In such circumstances, threatened by factory owners and mobs, the team had a tough time shooting the film. "Filming was intense. There was real chaos. Every time you infiltrate a child trafficking operation, there is inherent danger. We relied on Kailash and his team because they save children every day. We had to be confident in their work," Doneen said.

About the process of getting permission to film from the authorities, Doneen also credited Kailash and his team's help as the Nobel Prize won by Kailash was appreciated by the government and they supported their work.

Showing children's faces

During the rescue operations and in scenes where the children's recovery process is portrayed, the audience can see the faces of real young survivors. Doneen explained his purpose in doing this: "From the beginning, it was really important for us to show children's faces to make an impact. The documentary should have faces. For instance, when shopping, people should remember those children's faces."

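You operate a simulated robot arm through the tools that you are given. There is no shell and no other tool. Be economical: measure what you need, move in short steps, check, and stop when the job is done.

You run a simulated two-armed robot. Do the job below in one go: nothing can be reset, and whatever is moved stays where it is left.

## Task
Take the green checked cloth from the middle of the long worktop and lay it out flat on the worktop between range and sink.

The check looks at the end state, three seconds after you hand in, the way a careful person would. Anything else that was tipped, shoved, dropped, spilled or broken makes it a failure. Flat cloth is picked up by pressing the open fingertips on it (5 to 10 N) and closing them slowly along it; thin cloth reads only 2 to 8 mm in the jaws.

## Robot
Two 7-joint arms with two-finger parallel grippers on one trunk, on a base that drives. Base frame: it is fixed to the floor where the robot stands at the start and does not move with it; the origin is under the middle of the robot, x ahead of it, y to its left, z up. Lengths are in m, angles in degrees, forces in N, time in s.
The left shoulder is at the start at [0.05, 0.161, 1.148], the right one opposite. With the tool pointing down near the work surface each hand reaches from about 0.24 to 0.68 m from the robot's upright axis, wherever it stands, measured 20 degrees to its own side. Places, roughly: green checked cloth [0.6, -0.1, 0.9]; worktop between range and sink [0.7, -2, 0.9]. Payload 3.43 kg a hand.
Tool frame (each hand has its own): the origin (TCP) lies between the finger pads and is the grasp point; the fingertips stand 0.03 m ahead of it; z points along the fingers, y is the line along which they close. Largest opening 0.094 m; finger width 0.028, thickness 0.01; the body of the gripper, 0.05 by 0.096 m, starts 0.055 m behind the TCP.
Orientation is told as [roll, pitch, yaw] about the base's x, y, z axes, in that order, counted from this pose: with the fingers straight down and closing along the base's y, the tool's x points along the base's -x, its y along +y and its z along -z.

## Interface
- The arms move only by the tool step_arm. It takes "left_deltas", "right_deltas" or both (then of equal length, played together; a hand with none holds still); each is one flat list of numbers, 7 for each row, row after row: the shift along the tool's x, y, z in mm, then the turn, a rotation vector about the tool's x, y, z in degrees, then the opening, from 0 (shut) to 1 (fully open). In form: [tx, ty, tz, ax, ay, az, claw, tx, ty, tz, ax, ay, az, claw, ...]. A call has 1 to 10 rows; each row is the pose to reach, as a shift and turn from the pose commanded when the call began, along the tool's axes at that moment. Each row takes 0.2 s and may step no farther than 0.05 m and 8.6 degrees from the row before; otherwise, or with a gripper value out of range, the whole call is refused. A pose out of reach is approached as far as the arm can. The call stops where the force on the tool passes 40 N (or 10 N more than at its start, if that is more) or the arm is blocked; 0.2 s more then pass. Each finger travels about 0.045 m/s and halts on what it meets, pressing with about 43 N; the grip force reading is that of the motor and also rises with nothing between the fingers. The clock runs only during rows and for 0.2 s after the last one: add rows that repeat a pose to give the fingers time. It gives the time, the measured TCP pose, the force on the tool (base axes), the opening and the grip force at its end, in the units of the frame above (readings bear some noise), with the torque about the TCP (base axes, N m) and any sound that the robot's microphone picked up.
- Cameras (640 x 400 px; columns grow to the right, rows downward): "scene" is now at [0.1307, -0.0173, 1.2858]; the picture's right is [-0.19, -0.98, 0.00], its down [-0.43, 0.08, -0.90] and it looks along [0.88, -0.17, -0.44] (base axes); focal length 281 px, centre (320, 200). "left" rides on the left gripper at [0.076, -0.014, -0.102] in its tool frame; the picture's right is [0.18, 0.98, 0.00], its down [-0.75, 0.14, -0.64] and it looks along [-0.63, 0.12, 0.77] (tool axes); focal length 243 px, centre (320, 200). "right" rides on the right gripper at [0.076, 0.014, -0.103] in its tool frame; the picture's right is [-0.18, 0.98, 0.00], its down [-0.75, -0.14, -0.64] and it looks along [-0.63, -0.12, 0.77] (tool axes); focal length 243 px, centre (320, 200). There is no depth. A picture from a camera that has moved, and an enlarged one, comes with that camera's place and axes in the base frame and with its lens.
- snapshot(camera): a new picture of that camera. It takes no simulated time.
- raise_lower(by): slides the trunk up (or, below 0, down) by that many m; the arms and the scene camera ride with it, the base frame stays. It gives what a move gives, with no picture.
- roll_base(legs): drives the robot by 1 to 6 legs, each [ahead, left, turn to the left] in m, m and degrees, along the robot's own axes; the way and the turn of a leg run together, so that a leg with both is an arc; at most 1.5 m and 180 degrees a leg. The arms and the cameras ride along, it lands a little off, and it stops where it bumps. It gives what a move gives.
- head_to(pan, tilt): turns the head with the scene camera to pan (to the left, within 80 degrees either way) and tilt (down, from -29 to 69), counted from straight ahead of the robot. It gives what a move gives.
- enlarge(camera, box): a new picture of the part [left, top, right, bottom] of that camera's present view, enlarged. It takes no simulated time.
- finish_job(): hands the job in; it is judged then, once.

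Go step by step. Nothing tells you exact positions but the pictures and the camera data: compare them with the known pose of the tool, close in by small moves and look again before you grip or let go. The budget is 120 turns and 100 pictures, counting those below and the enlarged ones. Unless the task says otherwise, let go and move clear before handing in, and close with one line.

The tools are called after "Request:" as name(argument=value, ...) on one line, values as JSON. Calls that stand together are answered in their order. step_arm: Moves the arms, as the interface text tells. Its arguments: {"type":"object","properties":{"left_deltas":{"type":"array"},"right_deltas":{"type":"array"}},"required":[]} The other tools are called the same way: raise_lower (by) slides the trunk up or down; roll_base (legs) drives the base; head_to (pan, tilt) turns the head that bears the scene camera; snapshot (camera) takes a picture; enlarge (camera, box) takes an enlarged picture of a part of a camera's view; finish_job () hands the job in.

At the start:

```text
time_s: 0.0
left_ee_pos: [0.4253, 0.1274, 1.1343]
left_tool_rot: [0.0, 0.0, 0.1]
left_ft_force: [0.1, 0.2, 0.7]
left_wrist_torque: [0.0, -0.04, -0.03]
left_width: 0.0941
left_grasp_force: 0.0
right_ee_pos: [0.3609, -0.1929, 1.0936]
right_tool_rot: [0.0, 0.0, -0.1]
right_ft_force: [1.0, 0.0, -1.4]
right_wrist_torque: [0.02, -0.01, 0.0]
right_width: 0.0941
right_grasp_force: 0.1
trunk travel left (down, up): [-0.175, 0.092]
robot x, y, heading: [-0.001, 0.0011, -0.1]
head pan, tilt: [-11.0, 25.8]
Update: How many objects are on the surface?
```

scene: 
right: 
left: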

In order to raise global awareness, the film will be released on YouTube soon. The director says he made the film to be shown on the big screen, but considering the much wider accessibility of the channel, he now thinks it will be able to reach a wider audience online.

Effective scores

Musical scores contribute greatly to the effect of films when made meticulously. The musicians Doneen worked with had experience in cinema and with documentaries, so they were able to enhance the cinematic effectiveness of the film. They used authentic instruments, which the director appreciates due to their own slight imperfections. Doneen stated that there are two different story lines in the documentary: Scenes of rescue operations, and those showing the recovery process in the safe house provided by Kailash's team. "The recovery process is quite delicate, and the operation scenes need more action and an energetic theme. They needed to be united with a universal sound," he concluded.